* **Work to do**
Extend the given passage, starting right after its last sentence.

— START Given passage —

Teodoro Klitsche de la Grange

SINFONIA, di Pierluigi Fagan

SINFONIA. Il termine origina nell’antico greco dove significava “consonanza”. Consonanza s’intende come confluenza di più suoni in un suono principale in modo armonioso. Ancora oggi in greco moderno Συμφωνία significa accordo. Abbiamo dunque due percorsi di significato di accordo, esser d’accordo ed esser accordati. Useremo il concetto, in metafora, per una considerazione sull’immagine di mondo.
A breve inizierò un libro di un demografo britannico che in Introduzione sostiene che il colonialismo ed imperialismo europeo moderno non sarebbe potuto esistere senza una sottostante ondata di continua crescita demografica. Così per l’impeto concorrenziale che nel proseguo del Novecento ha premiato più gli Stati Uniti e l’Unione Sovietica rispetto l’Europa. Oggi, per la competizione tra USA e Cina e più in generale Occidente vs Resto del mondo, da cui il destino multipolare di cui parliamo spesso in geopolitica. Tutta la sequenza del c.d. “capitalismo” da Genova-Venezia agli USA studiata da Braudel-Arrighi, via Province Unite-Inghilterra-Gran Bretagna-Regno Unito è una crescita di massa del soggetto centrale. Ma gli esempi potrebbero andare avanti per un po’ sia in positivo (popolazione che cresce e si fa massa), sia in negativo (popolazione che decresce e sistemi che si disordinano e perdono potere). Di contro, ogni volta che un demografo parla in pubblico qualcuno dal pubblico insorge accusandolo di essere malthusiano (?).
L’altro giorno leggevo un articolo di Internazionale di uno storico sempre britannico, che se la prendeva con questa nuova mania della geopolitica. L’Autore prima definiva la geopolitica una disciplina riduzionista che tenta un nuovo imperialismo esplicativo quale abbiamo a lungo subito da parte degli economisti, poi aveva gioco facile a distruggere questa pretesa riduzionista basata sul binomio geografia e potenza. Così, quando un geopolitico parla in pubblico c’è sempre qualcuno che avanza con ironico sarcasmo critiche di eccessivo materialismo a base geografica, se non tendenze para-naziste.
Da un po’ di tempo, la nostra attenzione alle questioni ecologico-ambientali partendo dalla variabile climatica, vanno formando sia un canone proprio, sia un paradigma esplicativo che retroproiettiamo nella storia. Scopriamo così che assai spesso, il fatidico “motore delle storia” ovvero ciò che ha mosso a nuovi percorsi e dinamiche rilevanti di quella che era una traiettoria prevedibile e costante, è stato un repentino e significativo cambiamento climatico o ecologico. Ma anche qui, a fronte del a volte eccessivo entusiasmo che nuove qualcuno ad usare una variabile come totalità esplicativa, ci sono molti che lo coprono di critico sarcasmo.

— END Given passage —
— START Provided data —

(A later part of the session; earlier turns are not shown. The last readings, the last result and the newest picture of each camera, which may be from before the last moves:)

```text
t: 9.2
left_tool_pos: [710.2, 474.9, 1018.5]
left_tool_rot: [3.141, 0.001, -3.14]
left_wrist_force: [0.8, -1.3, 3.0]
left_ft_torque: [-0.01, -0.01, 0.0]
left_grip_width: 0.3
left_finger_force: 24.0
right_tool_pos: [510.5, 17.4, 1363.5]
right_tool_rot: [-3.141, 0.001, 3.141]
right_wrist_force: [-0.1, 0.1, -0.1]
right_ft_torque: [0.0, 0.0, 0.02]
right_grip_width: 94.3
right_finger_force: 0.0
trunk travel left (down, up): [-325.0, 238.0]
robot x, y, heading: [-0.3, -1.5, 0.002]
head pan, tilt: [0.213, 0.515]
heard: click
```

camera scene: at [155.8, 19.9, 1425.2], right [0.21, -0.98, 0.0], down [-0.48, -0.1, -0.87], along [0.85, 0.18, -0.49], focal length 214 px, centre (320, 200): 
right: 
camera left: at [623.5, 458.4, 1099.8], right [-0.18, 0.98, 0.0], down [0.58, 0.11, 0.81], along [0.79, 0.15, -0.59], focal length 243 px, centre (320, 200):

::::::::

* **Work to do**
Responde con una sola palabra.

— END Provided data —

* **Final result**
Ogni volta e vale per tutti e tre gli esempi, qualche studioso richiama l’attenzione su una variabile prima poco o per niente considerata che è poi l’oggetto dei suoi studi, ogni volta altri intellettuali partono in quarta ad accusare questa proposta di novità come riduzionista, poco fondata, poco o nulla realmente influente o comunque meno importante ed influente della loro, quella che gli conferisce il crisma di intellettuale.
Andando sul piano di metafora, è come se avessimo platee di solisti che ogni volta che sentono un suono nuovo dondolano la testa prima pensando e poi dicendo che quel suono non è bello e significativo come quello che producono loro. Nell’epoca di X Factor nessuno più scrive sinfonie.
A fine anni ’70 quando la società italiana si venne a trovare alla fine del trentennio postbellico e prima di scivolare nei fatidici anni ’80 che aprirono la stagione socio-culturale che è arrivata sino a poco tempo fa, Fellini produsse quello che chiamò un “filmetto”, una delle sue opere meno riuscite forse, dal titolo “Prova d’orchestra”. Forse si perse nella metafora, credo però che l’intento fosse quello di rappresentare la nuova impossibilità di avere sinfonia, accordo nel suo duplice significato.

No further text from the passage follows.